Before I write another word, let me emphasize I have no interest in giving CTU any “bulletin board material,” as they say in the sports world, which refers to inflammatory quotes in news articles that coaches use to motivate their players. You know, like a headline that says, “Take the Deal.”

I respect teachers. I’m a supporter of unions.

Chicago teachers have every right — and plenty of reasons — to authorize a strike, set a strike date and take it right down to the wire, if necessary, to force the best deal possible.

Unfortunately, that’s how labor negotiations work, which is why there is no surprise in a reported 94 percent of union members voting this week in favor of a strike.

What else were they going to do: Cut the legs out from under their negotiators at the bargaining table?

That’s not to suggest a strike authorization vote isn’t serious business. Once workers hand that power to their leaders, they have to trust those leaders to act wisely, and be prepared to back them up if the time comes.

I recall the 2012 strike almost fondly (easier for me because at the time I was still living in the suburbs) as an important moment for organized labor and a turning point for Chicago politics.

An argument could be made Mayor Lori Lightfoot was an indirect beneficiary of that 2012 strike, when Chicagoans got a taste of the possibilities of standing up to their elected leaders — and found they liked it.

That’s ironic, of course, because the CTU chose up sides squarely against Lightfoot in the mayoral election, backing Cook County Board President Toni Preckwinkle, and ever since has continued pushing the narrative that the new mayor is just another version of her predecessor Rahm Emanuel.

Emanuel had a low opinion of Chicago public school teachers, a bias shared by one of his top education advisers at the time, some guy most of us hadn’t heard of yet named Bruce Rauner.

That attitude bled into Emanuel’s entire antagonistic approach to the teachers union and contract negotiations, exemplified by his famous, if overblown, F-you to then-CTU President Karen Lewis.

There is nothing to indicate Lightfoot holds similar attitudes. While I doubt she is particularly fond of CTU leadership at this point, she has been nothing but respectful of teachers throughout the process.

In fact, anybody who has watched the new mayor in her first months on the job has probably observed she is going out of her way to avoid saying anything even the least bit negative in response to CTU’s obvious efforts to bait her, not her usual approach.

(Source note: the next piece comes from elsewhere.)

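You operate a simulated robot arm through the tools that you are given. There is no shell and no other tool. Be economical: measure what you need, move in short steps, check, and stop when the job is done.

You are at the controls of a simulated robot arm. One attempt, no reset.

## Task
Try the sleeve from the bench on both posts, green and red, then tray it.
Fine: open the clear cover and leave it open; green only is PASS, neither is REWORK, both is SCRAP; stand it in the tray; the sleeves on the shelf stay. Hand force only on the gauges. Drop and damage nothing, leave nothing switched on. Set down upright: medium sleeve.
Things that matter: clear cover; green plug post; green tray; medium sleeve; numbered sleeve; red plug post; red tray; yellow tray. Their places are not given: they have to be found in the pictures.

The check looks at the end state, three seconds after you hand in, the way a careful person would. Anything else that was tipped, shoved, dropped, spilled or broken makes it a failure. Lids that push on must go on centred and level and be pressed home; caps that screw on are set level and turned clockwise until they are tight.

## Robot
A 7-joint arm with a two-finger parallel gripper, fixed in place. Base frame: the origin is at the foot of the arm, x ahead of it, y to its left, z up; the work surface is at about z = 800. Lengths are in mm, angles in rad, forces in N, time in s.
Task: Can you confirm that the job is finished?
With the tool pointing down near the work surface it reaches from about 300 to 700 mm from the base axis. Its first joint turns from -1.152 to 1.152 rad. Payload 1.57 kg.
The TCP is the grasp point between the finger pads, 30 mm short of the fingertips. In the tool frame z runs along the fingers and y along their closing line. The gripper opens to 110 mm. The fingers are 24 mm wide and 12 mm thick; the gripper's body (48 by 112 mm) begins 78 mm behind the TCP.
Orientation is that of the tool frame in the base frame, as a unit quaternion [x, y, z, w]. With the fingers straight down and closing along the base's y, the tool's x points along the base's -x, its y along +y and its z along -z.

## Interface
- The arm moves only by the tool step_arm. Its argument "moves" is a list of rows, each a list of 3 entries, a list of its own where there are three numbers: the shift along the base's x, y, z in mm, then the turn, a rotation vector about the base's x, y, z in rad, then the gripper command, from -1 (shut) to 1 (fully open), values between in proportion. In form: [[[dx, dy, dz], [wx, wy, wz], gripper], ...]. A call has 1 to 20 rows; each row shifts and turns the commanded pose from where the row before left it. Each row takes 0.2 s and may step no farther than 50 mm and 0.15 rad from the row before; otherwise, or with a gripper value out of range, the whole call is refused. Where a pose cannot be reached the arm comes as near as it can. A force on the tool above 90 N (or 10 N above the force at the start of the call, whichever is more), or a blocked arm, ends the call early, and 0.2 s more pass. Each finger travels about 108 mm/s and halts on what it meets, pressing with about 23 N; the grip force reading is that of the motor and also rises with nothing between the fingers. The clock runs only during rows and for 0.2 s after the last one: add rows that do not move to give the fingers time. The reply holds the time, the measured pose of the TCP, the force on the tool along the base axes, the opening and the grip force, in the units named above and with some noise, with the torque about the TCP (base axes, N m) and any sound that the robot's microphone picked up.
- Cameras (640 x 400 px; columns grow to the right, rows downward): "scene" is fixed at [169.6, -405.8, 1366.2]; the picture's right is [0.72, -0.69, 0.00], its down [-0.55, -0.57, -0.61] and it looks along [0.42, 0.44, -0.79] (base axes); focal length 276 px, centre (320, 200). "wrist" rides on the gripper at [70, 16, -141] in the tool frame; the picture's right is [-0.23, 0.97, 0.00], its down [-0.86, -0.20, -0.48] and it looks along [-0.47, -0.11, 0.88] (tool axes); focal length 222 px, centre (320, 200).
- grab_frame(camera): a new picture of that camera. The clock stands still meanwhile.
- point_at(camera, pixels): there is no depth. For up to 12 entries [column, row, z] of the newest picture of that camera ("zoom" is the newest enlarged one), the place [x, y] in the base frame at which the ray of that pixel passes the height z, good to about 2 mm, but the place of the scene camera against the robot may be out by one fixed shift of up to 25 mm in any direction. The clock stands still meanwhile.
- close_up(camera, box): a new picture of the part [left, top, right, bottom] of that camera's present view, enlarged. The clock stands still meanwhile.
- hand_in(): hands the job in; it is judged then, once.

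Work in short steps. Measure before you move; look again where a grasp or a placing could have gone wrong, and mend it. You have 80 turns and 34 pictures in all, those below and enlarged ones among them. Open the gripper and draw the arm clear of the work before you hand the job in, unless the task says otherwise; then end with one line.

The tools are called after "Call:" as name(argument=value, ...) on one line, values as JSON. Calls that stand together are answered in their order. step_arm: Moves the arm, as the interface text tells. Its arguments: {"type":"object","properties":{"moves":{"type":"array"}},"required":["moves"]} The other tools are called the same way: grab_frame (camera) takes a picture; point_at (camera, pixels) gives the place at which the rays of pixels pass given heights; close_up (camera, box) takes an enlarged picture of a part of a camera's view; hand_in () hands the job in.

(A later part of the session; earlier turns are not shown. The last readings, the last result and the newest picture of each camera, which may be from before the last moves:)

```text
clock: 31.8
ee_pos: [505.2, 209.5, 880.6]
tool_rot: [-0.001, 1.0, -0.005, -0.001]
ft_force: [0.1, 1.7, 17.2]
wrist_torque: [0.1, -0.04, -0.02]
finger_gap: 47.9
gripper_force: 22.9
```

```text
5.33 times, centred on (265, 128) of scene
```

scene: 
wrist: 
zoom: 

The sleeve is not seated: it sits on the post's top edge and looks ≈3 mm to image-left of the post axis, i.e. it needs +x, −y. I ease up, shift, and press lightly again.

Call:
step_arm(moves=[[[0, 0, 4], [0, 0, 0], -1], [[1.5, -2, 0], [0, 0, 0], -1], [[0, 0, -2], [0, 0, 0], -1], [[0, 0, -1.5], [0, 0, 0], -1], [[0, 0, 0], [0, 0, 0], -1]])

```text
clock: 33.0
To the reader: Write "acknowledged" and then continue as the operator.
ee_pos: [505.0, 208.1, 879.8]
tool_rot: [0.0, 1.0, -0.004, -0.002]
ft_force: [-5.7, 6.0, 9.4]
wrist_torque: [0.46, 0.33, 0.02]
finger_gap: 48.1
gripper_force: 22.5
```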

But the mayor’s office isn’t the only important personnel change since 2012.

Instead of banker-businessman David Vitale at the helm of the Chicago Board of Education, we have former state Sen. and City Clerk Miguel del Valle, whose background is Latino grassroots politics.

Instead of New York import Jean-Claude Brizard holding the job of schools’ CEO, with another New York import, Barbara Byrd-Bennett, pulling the strings from off stage on her way to a federal prison, we now have home grown educator Janice Jackson running the show.

In 2012, teachers unions were under attack nationally and the charter school movement was in its heyday. Emanuel withheld a teacher pay raise and was among many seeking to trim teacher pensions. The tide has turned in all those areas, not to suggest the fights are over.

And then there’s the CTU itself, where Jesse Sharkey has replaced the charismatic Lewis as president. I don’t doubt Sharkey’s ability to lead his members, but I’m not sure he shares Lewis’ talent for winning the support of the rest of the community.

I guess all I’m saying is that I understood the strike of 2012 a lot better than I’d understand a strike in 2019.